Der eigentümlichen Wechselwirkung zwischen Setzung, Erscheinung, Reflexion und Imagination bei der Bildgenese entspricht das Zusammenwirken von Erscheinung, Projektion, Reflexion und Wahrnehmung auf der Ebene der Rezeption. Das Entscheidende geschieht zwischen den Bildern - auf der Ebene der Produktion zwischen den einzelnen Zuständen des Bildes, auf der Ebene der Rezeption zwischen den einzelnen Phasen der Bildaneignung. Im Dazwischen verwandelt sich Ausdruck in Artikulation so wie aus Gesehenem Wahrgenommenes wird.

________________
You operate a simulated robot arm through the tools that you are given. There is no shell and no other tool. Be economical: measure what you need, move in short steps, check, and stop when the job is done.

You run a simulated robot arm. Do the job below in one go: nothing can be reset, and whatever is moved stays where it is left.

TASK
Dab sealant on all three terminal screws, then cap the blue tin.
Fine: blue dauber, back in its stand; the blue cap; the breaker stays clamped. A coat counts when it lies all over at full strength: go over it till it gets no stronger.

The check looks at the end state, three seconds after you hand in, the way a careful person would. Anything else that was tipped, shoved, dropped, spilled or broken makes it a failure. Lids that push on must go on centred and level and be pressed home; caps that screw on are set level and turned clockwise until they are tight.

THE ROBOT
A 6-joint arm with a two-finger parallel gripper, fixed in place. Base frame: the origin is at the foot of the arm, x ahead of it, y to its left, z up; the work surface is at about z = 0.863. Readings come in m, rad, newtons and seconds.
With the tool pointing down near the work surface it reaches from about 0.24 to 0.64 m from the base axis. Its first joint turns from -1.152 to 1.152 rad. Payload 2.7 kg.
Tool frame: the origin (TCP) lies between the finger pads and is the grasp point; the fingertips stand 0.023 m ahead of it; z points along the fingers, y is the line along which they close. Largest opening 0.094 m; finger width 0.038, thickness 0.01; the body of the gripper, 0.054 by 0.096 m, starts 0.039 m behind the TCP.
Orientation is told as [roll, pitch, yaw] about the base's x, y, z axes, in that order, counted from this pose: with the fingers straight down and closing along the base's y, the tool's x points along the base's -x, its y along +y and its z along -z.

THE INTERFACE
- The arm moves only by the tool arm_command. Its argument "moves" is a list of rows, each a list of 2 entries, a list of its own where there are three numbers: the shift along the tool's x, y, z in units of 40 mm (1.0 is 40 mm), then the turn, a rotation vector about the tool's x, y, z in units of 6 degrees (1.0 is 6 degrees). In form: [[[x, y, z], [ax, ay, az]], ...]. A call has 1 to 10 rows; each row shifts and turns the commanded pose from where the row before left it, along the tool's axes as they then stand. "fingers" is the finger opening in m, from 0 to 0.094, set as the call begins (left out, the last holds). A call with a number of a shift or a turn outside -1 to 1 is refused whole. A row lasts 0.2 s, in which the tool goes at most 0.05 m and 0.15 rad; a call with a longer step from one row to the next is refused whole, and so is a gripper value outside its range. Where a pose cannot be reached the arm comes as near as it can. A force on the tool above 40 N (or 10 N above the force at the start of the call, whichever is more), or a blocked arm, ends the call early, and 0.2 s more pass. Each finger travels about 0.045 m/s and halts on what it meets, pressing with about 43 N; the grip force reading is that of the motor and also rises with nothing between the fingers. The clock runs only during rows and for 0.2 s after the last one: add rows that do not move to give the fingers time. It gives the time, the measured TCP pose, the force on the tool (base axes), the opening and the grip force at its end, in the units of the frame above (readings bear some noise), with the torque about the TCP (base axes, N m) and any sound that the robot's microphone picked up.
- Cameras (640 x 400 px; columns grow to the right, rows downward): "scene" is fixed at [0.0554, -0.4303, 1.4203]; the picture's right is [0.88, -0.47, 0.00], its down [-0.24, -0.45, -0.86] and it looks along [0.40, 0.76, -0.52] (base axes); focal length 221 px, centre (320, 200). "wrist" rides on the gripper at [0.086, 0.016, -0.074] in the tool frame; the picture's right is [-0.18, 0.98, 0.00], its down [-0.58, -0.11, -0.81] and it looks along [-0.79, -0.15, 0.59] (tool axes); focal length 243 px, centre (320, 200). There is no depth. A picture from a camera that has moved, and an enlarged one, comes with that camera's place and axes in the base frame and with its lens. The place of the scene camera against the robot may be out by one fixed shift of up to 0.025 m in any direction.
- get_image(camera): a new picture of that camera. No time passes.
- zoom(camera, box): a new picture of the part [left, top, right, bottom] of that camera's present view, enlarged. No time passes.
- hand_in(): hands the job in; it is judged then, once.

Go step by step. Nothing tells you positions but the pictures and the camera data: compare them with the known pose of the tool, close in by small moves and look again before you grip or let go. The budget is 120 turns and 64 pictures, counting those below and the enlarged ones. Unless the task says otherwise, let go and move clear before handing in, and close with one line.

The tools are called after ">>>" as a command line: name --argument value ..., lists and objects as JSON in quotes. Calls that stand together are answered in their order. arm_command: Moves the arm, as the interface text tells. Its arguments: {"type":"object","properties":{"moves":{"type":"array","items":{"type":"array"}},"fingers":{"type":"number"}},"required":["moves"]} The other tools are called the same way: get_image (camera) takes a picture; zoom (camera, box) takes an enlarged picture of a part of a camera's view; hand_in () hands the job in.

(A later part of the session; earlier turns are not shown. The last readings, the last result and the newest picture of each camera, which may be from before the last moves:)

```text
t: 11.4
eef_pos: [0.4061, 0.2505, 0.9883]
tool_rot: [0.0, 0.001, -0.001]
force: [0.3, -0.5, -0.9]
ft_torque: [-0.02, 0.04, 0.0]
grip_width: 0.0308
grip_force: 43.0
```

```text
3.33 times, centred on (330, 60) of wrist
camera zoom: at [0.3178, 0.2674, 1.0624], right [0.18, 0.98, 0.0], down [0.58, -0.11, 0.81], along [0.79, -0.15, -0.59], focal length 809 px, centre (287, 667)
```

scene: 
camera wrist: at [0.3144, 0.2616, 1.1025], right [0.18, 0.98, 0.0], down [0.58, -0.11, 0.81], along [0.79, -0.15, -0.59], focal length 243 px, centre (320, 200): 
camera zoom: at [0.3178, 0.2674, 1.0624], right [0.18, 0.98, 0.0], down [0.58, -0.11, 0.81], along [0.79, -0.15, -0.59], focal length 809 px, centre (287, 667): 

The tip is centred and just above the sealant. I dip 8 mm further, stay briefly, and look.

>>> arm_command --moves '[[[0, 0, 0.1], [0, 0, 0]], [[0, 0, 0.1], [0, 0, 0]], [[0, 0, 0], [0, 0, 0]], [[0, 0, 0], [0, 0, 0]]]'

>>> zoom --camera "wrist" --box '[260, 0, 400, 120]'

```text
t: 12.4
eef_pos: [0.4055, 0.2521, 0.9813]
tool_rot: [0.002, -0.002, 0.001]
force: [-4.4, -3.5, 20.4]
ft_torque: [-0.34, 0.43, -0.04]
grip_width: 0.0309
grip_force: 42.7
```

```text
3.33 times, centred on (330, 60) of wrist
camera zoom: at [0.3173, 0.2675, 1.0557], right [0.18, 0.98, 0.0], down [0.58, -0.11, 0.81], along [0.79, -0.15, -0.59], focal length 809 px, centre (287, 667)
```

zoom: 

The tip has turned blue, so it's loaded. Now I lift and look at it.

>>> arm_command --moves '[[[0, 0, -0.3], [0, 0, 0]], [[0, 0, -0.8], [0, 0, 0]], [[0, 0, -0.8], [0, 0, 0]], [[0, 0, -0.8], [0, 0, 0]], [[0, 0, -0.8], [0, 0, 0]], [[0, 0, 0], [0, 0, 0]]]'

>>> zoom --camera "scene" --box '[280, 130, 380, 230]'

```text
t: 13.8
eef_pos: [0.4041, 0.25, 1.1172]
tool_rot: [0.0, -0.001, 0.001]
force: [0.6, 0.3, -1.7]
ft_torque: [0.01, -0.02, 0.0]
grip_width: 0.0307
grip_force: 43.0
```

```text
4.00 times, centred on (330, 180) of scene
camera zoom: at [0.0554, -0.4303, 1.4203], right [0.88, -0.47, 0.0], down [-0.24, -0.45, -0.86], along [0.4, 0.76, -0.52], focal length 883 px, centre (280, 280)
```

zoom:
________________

Nun mag dies auf den ersten Blick auf viele Bilder zutreffen, das Besondere an den Arbeiten von Claudia Betzin ist jedoch, dass sich in ihnen Wahrnehmungsformen von Bildern in Produktionsprozesse von Bildern verwandelt haben, indem sich die beiden Seiten des Bildes - seine Genese und seine Rezeption - unauflösbar miteinander verbinden. Die strikte Unterscheidung zwischen dem Standpunkt des Betrachters und dem Standpunkt der Künstlerin ist nicht länger möglich. Vielmehr nehmen beide im saltatorischen Wechsel beide Standpunkte gleichzeitig ein, was die Momente der Bildproduktion und der Bildrezeption dergestalt miteinander verschränkt, dass das eigentliche Bild im Zwischenraum dieser doppelten Zwiesprache entsteht.

Claudia Betzin gelingt es dabei, die mutmaßlichen Gegensätze über alle Trennungen hinweg zu verbinden, indem sie in ihrer Malerei den Gegensätzen Raum gibt, sich zu entfalten. Bewußt gesetzte Schnitte, Trennungen und Unterbrechungen thematisieren neben den atmosphärisch verdichteten, stark durchgearbeiteten Bildflächen immer wieder das Prozeßhafte ihrer Malerei, die in all ihrer Flüchtigkeit von einer beunruhigenden Körperlichkeit ist.

So wie kühle und warme Farbtöne in ihren Werken oft unvermittelt nebeneinanderstehen, zwei getrennte Bildflächen sich zum Bild ergänzen, so wie zeichnerische Elemente sich in Malerei verwandeln und vice versa, so wie Raum sich in der Zeit entfaltet und Zeit den Räumen eingeschrieben ist, so sorgfältig austariert und gleichzeitig unwägbar bewegt sich die Malerei von Claudia Betzin zwischen Prozeß und Einstand, zwischen Gegenständlichkeit und Abstraktion, zwischen Anmutung und Manifestation - ein unabschließbarer Dialog zwischen Gestalt und Gestaltung, in dem sich Malerei ereignet.